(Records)
******

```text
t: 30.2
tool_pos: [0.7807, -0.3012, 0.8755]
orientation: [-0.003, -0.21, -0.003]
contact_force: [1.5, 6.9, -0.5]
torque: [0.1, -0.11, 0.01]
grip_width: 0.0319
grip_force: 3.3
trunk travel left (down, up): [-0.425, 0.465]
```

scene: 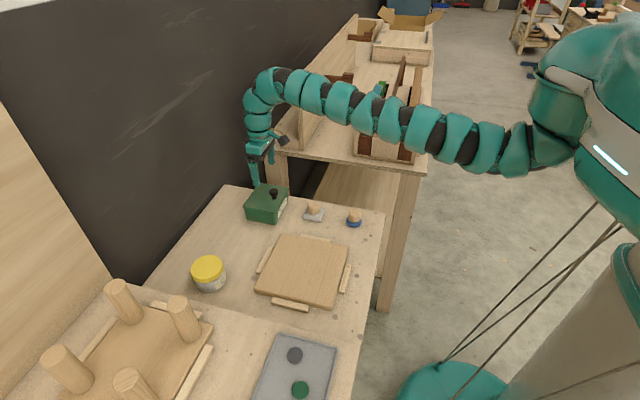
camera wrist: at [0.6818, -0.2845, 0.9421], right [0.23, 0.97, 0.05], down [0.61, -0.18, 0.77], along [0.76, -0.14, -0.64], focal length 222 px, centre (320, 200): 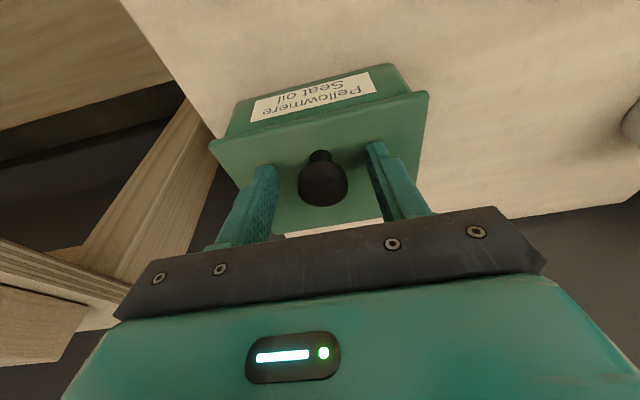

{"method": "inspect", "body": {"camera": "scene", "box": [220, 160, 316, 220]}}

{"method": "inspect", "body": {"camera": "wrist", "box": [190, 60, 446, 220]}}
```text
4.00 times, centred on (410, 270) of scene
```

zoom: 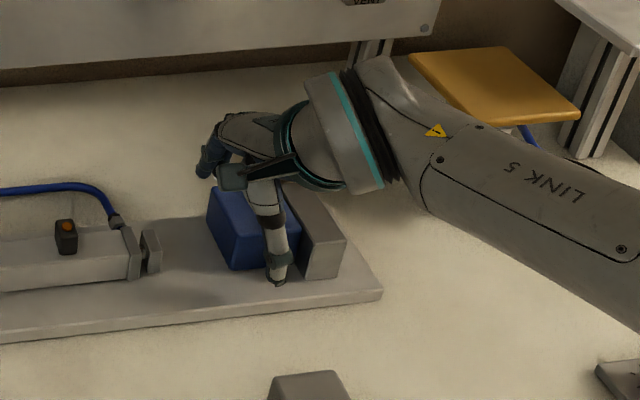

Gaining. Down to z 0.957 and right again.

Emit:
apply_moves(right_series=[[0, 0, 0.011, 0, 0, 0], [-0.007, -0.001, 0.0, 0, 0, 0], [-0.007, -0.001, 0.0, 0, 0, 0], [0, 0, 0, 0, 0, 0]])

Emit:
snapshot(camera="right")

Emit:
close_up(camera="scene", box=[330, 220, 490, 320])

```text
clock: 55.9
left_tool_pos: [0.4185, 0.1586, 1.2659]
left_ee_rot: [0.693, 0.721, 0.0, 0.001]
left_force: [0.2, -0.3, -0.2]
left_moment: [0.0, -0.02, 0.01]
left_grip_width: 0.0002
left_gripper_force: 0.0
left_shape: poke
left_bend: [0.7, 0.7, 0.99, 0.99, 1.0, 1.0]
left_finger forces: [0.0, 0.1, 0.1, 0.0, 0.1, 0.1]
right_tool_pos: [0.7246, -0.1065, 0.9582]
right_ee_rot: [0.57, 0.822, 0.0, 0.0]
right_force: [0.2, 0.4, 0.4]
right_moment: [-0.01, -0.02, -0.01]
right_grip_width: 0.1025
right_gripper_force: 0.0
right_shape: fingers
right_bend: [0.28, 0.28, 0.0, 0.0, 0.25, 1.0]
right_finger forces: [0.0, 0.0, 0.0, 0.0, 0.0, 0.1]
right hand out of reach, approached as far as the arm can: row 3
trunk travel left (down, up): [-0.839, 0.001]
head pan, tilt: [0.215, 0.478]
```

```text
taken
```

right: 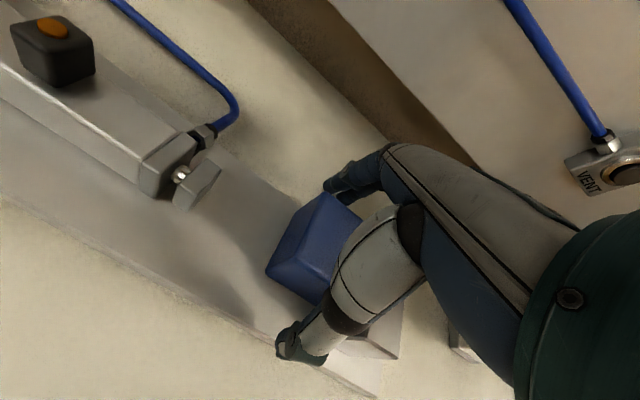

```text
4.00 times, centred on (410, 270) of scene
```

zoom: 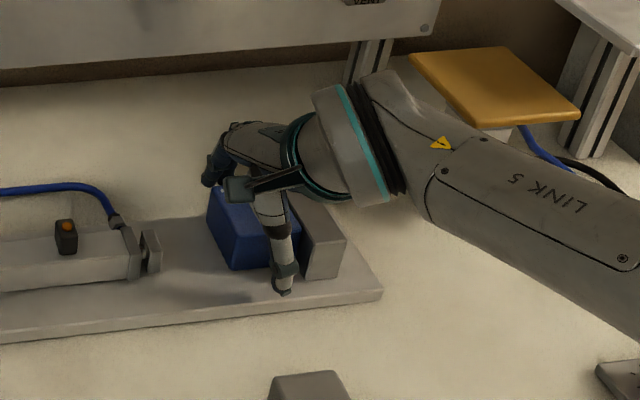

******

- _AIM OF THE TASK_:
From the listing, extract all text exactly as given and drop any picture. The answer is a JSON array that holds each line as a string and skips blank lines.

- _OUTPUT BELOW_:
[
  "```text",
  "t: 30.2",
  "tool_pos: [0.7807, -0.3012, 0.8755]",
  "orientation: [-0.003, -0.21, -0.003]",
  "contact_force: [1.5, 6.9, -0.5]",
  "torque: [0.1, -0.11, 0.01]",
  "grip_width: 0.0319",
  "grip_force: 3.3",
  "trunk travel left (down, up): [-0.425, 0.465]",
  "```",
  "scene: ",
  "camera wrist: at [0.6818, -0.2845, 0.9421], right [0.23, 0.97, 0.05], down [0.61, -0.18, 0.77], along [0.76, -0.14, -0.64], focal length 222 px, centre (320, 200): ",
  "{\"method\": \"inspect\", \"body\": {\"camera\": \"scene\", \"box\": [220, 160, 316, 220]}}",
  "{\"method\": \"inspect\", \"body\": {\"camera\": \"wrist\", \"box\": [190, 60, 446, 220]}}",
  "```text",
  "4.00 times, centred on (410, 270) of scene",
  "```",
  "zoom: ",
  "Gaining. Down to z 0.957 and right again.",
  "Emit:",
  "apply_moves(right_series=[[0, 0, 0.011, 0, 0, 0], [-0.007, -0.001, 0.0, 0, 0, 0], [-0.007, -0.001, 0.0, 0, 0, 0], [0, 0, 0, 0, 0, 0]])",
  "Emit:",
  "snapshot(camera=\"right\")",
  "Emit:",
  "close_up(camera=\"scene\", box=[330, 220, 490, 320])",
  "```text",
  "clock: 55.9",
  "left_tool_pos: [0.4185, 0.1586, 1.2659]",
  "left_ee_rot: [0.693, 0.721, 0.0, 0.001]",
  "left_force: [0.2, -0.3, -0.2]",
  "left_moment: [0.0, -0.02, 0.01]",
  "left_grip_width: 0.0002",
  "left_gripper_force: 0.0",
  "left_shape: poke",
  "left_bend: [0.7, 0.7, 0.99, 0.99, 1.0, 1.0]",
  "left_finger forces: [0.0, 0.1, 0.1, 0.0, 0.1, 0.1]",
  "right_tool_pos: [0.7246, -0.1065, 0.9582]",
  "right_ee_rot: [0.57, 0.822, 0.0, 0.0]",
  "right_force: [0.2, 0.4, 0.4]",
  "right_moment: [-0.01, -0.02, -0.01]",
  "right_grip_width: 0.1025",
  "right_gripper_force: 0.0",
  "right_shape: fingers",
  "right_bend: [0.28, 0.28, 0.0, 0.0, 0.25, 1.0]",
  "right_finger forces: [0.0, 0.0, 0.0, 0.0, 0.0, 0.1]",
  "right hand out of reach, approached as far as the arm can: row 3",
  "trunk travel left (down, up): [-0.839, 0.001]",
  "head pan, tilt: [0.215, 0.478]",
  "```",
  "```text",
  "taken",
  "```",
  "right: ",
  "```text",
  "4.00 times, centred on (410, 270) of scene",
  "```",
  "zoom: "
]